We secure wires at intervals specified by the electrical code so that it doesn't sag, hang, pull on itself, and become damaged or unsafe. The two sketches below, courtesy of Carson Dunlop, show examples of routing electrical circuit wires through a wood stud wall and through a wall supported by metal studs.
Wires running in walls anywhere from floor level to seven feet above the floor (U.S.) or five feet above the floor (Canada) must be protected from nails driven through walls. Our photo (left) illustrates a 6-inch NS-2 Nail Stop produced by Simpson Strong-Tie.

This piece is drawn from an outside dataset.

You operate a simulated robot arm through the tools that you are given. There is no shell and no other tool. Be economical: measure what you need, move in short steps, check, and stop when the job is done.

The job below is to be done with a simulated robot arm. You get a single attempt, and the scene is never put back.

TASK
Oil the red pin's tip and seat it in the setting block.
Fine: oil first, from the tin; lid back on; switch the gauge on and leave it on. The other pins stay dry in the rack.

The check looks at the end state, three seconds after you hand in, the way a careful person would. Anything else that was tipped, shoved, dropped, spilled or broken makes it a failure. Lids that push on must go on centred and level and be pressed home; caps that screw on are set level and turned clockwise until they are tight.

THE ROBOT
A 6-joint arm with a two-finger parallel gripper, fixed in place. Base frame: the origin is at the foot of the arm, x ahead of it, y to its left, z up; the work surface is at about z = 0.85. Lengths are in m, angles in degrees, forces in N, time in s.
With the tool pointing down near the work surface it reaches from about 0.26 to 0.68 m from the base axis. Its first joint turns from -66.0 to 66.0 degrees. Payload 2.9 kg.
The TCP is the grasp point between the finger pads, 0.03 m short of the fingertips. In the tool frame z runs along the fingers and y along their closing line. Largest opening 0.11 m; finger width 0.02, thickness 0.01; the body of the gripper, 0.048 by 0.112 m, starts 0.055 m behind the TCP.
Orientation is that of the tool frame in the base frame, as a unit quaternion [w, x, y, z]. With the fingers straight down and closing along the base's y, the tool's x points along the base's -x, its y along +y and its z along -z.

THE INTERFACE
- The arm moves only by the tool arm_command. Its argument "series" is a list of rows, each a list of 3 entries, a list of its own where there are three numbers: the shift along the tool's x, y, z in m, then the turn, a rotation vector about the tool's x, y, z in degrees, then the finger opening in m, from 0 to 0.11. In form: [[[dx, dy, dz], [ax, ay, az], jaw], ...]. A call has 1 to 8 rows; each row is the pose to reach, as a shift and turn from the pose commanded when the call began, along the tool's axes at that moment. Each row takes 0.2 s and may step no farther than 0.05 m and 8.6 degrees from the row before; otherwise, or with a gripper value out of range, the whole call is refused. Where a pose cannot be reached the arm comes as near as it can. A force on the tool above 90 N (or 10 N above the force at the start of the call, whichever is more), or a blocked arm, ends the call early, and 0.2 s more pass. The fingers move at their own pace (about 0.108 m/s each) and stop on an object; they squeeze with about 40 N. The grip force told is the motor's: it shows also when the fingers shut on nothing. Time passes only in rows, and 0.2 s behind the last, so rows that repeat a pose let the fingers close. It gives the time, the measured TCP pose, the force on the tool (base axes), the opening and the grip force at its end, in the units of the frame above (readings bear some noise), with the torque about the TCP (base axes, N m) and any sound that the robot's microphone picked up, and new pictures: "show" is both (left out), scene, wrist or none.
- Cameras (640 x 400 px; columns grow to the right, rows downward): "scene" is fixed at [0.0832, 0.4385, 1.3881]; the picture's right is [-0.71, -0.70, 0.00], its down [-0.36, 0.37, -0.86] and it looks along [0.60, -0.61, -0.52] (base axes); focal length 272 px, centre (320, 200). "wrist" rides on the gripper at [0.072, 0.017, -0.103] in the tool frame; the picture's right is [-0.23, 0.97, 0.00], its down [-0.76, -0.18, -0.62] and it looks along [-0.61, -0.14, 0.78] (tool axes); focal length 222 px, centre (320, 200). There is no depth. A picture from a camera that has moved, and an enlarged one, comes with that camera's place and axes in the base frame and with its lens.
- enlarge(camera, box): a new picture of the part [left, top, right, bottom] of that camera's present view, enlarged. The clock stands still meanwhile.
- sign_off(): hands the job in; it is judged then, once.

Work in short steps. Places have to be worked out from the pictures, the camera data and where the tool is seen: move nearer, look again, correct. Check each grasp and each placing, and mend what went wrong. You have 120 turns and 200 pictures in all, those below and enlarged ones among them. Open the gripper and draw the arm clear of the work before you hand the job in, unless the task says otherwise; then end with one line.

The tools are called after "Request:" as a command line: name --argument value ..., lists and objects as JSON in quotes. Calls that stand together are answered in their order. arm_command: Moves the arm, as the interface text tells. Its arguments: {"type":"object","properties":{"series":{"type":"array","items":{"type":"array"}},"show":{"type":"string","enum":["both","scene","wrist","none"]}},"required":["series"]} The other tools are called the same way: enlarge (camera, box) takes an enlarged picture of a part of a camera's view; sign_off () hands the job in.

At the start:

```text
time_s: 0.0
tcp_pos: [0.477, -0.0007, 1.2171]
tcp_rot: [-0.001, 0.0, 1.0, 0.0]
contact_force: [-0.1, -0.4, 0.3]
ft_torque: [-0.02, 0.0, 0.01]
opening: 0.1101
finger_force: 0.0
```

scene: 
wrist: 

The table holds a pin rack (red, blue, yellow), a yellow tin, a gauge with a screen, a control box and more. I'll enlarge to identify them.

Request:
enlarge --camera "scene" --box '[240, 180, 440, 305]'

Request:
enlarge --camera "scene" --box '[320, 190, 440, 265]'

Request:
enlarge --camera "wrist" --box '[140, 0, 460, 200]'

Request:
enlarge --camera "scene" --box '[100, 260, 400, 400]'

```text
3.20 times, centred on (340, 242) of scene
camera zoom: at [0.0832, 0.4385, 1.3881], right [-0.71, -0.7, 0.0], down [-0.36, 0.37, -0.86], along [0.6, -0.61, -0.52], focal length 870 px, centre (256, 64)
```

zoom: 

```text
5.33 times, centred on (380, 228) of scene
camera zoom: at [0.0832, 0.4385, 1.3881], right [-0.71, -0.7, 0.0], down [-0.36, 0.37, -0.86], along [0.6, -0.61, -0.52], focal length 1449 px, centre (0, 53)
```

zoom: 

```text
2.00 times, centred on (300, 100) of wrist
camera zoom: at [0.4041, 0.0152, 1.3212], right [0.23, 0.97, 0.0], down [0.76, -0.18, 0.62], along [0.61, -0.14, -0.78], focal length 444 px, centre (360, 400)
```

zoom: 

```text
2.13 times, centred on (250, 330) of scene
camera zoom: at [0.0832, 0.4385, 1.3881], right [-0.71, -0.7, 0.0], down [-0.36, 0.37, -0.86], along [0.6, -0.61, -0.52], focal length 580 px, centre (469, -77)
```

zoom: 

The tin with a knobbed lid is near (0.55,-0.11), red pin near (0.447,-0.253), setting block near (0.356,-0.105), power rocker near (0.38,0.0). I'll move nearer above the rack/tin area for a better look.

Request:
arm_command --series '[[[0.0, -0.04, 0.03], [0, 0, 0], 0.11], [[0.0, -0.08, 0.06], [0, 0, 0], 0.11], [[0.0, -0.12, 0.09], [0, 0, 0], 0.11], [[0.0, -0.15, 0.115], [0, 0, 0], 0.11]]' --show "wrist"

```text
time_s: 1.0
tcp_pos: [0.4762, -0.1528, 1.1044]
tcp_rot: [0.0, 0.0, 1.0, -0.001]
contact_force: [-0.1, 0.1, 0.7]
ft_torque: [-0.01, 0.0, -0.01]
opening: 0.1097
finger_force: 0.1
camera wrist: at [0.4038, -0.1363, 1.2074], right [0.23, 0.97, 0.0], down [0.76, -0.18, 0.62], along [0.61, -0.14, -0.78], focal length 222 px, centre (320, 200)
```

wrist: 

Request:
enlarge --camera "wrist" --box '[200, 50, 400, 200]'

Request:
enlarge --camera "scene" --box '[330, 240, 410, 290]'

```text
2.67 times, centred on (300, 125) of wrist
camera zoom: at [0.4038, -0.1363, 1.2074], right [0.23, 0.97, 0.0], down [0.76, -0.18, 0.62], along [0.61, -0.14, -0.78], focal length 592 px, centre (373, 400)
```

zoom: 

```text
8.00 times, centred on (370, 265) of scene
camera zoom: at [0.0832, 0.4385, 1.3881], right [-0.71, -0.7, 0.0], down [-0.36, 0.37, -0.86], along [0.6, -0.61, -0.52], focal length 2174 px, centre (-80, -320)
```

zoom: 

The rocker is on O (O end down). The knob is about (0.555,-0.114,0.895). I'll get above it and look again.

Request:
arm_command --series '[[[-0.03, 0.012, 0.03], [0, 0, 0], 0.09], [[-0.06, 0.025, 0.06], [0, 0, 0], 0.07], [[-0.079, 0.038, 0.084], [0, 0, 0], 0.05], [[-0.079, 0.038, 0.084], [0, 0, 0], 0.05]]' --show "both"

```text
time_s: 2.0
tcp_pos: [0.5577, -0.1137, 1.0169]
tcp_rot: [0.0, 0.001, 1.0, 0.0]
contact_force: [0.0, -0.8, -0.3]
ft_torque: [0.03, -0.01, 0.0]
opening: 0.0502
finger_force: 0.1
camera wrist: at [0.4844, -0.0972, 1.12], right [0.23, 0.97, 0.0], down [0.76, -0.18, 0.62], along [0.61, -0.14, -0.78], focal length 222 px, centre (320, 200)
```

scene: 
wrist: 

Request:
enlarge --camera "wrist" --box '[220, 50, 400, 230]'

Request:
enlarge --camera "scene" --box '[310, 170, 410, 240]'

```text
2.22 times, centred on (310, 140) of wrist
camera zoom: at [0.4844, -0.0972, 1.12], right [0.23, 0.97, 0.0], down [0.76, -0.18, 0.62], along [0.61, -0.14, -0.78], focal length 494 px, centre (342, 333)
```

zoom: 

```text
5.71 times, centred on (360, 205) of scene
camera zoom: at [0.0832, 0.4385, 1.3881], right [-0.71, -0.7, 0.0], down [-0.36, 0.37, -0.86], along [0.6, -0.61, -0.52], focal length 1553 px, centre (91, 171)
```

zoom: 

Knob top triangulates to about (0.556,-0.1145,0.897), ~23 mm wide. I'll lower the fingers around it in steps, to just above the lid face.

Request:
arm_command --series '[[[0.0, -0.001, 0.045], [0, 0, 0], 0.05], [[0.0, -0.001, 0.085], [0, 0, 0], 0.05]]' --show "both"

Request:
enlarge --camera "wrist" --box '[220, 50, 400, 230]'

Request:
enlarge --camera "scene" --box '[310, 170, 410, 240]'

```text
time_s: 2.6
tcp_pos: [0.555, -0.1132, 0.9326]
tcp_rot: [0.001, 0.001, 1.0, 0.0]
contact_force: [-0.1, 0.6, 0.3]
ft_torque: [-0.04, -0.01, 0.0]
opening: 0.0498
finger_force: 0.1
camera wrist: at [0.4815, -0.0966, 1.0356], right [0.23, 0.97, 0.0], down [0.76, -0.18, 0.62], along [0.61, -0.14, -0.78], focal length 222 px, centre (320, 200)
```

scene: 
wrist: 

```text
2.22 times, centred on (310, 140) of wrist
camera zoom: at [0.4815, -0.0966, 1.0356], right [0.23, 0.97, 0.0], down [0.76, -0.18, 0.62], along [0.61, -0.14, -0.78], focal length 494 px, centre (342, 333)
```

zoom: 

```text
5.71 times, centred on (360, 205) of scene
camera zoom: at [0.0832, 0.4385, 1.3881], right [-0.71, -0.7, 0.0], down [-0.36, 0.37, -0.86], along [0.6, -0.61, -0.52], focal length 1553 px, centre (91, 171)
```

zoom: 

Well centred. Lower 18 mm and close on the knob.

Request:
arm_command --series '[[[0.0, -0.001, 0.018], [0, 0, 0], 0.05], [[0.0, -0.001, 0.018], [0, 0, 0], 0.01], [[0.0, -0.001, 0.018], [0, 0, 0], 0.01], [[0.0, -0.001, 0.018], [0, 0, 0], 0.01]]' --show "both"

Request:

Simpson Strong-Tie describes these as Protecting Shield Plate Nail Stoppers.
We are showing the side of the nail-stop that will be in contact with the stud surface when it it tapped into place, providing 5 3/8" of 16-gauge steel that will protect electrical wiring (or plumbing pipes) from punctures by nails or screws driven into the wall when this nail stop has been placed on a wall stud over the point through which an electrical wire (or pipe - see CONDENSATE DRAINS) has been passed.
Nail stops by Simpson Strong-Tie are made of 16-gauge steel, include sharpened protrusions that allow the plate to be tapped into place on stud surfaces, and are sold in 1 1/2" or 5-inch widths and in lengths ranging from 2 1'2" to 16 5/16". The most commonly-seen nail stop we encounter is the NS1 3-inch model.
Simpson Strong-Tie provides a Code Compliant Repair and Protection Guide that describes the company's range of protective and reinforcing steel devices to comply with the various building code requirements to protect wiring and plumbing from nail and screw fastener damage.
We also don't route wires too close to places where the wires can be damaged by heat from a heating appliance or chimney, flooded, etc. as you'll see depicted in the two Carson Dunlop sketches below. Thanks to Steve for pointing out erroneous illustration link details, now fixed.
The illustration at left shows the typical wiring of an electrical outlet or "receptacle", courtesy of Carson Dunlop Associates.
Watch out: Electrical components in a building can easily cause an electrical shock, burn, or even death.
Even when a hot line switch is off, one terminal on the switch is still connected to the power source.
Before doing any work on the switch, the power source must be turned off by setting a circuit breaker to OFF or removing a fuse.
Unsafe Electrical Wire Material & Routing
Our photo (left) shows an electrical receptacle mounted just about 2" above the finished floor - which is ok except for the ADA requirements, but that zip cord wiring that is run into the wall is improper, unsafe, and a fire hazard.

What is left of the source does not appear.